Otro jugador que aquella temporada dio un salto significativo fue Scottie Pippen. Evidentemente, estaba acostumbrado a los pasos de gigante. El menor de doce hermanos, Scottie, se crio en Hamburg, Arkansas. Su familia no tenía mucho dinero, en parte porque su padre había quedado incapacitado a causa de un accidente cerebrovascular que sufrió cuando trabajaba en una fábrica de papel. Scottie era el niño bonito de la familia. Aunque no recibió ofertas de becas, se inscribió en la universidad de Arkansas Central y estudió realizando trabajos diversos y actuando como gerente del equipo deportivo universitario. Su debut como jugador no becado del equipo de estudiantes de primer año no fue espectacular: promedió 4,3 puntos y 2,9 rebotes por encuentro. A lo largo del año siguiente creció diez centímetros, alcanzó el metro noventa y cinco y, tras jugar con ahínco todo el verano, regresó a la universidad en mucha mejor forma que cualquiera de sus compañeros de equipo. «Siempre fui un buen manejador del balón —reconoce Scottie. Eso significó una gran ventaja cuando crecí porque había que ser pívot para ocuparse de mí. Además, en la liga no había tíos tan grandes».

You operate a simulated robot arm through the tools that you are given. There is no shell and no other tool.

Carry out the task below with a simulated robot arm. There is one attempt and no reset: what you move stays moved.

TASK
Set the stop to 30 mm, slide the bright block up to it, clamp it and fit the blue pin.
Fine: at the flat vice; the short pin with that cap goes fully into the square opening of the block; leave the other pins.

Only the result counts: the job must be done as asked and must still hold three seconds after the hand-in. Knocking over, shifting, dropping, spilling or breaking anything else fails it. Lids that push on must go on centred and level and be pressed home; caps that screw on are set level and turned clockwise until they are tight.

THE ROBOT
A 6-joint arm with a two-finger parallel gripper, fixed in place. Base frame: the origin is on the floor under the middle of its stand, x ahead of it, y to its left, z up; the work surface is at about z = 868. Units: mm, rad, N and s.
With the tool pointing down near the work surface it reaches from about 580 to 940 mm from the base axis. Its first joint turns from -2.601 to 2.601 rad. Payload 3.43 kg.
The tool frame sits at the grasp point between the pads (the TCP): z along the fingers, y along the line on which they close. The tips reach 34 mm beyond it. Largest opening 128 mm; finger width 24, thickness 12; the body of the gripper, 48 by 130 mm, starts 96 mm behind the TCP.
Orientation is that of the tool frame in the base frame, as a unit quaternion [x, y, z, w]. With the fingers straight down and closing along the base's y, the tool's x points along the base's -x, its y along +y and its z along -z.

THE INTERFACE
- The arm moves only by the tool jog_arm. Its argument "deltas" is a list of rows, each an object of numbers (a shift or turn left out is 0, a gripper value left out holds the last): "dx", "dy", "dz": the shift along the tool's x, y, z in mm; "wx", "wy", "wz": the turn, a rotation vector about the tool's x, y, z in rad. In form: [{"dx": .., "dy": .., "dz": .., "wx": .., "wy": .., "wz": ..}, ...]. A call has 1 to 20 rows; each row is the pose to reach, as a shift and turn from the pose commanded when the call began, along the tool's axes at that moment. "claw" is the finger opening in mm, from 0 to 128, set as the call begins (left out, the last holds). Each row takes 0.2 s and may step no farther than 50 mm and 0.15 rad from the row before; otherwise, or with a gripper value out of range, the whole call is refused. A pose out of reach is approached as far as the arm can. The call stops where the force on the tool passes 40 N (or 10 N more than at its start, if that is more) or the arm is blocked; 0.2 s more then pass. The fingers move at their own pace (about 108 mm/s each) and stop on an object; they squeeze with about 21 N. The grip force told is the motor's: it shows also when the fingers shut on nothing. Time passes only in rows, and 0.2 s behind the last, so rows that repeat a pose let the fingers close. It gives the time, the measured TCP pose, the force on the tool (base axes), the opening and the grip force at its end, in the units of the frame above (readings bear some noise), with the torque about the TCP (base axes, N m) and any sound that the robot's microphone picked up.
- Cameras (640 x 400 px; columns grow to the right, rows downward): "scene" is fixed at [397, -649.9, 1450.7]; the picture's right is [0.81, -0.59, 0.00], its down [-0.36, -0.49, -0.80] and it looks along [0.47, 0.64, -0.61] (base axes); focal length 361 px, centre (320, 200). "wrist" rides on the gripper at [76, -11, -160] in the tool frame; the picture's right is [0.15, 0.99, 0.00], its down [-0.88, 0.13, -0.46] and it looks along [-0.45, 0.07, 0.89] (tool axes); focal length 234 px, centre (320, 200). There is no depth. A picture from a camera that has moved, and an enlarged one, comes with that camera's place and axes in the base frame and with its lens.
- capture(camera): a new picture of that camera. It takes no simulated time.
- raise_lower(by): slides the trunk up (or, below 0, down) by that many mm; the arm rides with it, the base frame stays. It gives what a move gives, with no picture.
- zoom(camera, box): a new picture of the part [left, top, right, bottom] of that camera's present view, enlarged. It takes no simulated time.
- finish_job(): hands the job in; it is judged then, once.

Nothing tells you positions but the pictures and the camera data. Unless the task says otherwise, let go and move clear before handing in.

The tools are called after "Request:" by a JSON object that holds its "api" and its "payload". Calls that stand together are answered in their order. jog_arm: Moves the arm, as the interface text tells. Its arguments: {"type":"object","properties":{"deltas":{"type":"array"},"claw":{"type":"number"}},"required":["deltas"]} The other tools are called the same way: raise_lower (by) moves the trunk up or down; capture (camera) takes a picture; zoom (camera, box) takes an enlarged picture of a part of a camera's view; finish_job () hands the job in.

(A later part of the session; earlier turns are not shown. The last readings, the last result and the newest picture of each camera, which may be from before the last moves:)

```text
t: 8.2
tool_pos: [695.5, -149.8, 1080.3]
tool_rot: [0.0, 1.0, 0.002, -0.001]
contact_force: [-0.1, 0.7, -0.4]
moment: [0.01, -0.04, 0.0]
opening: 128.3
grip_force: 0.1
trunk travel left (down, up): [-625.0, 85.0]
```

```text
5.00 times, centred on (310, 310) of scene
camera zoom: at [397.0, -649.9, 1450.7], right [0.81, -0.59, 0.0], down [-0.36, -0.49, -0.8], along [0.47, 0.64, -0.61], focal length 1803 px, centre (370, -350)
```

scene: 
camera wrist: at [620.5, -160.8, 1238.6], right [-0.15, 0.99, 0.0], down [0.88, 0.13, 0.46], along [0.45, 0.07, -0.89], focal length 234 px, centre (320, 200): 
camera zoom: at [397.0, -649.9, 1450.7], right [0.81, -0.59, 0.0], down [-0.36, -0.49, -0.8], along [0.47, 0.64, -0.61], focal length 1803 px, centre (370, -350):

Scottie, que cuando se graduó ya medía dos metros, alcanzó una media de 26,3 puntos y 10 rebotes por partido y en el último año de universidad fue nombrado, por consenso, All-American. Jerry Krause, que lo había visto jugar hacía mucho, realizó unos pocos pero hábiles cambios a fin de escogerlo en el quinto lugar de la ronda del draft de 1987. Scottie estaba muy aferrado a su posición tradicional de alero y tuvo dificultades para encajar en esa función porque no era un gran lanzador exterior. Sin embargo, poseía la rara habilidad de coger un rebote, sortear el trasiego de jugadores y llegar a la otra punta de la pista para atacar la canasta. En la práctica, proteger a Michael convirtió a Scottie en un magnífico defensor. Cuando comencé a trabajar con él, lo que más me impresionó fue su capacidad de interpretar lo que ocurría en la cancha y reaccionar de manera consecuente. En la escuela secundaria había sido base y todavía tenía la mentalidad de compartir la pelota. Michael siempre intentaba anotar, mientras que Scottie parecía más interesado en cerciorarse de que la ofensiva en conjunto llegaba a buen fin. En ese aspecto, era más parecido a Magic Johnson que a Michael Jordan.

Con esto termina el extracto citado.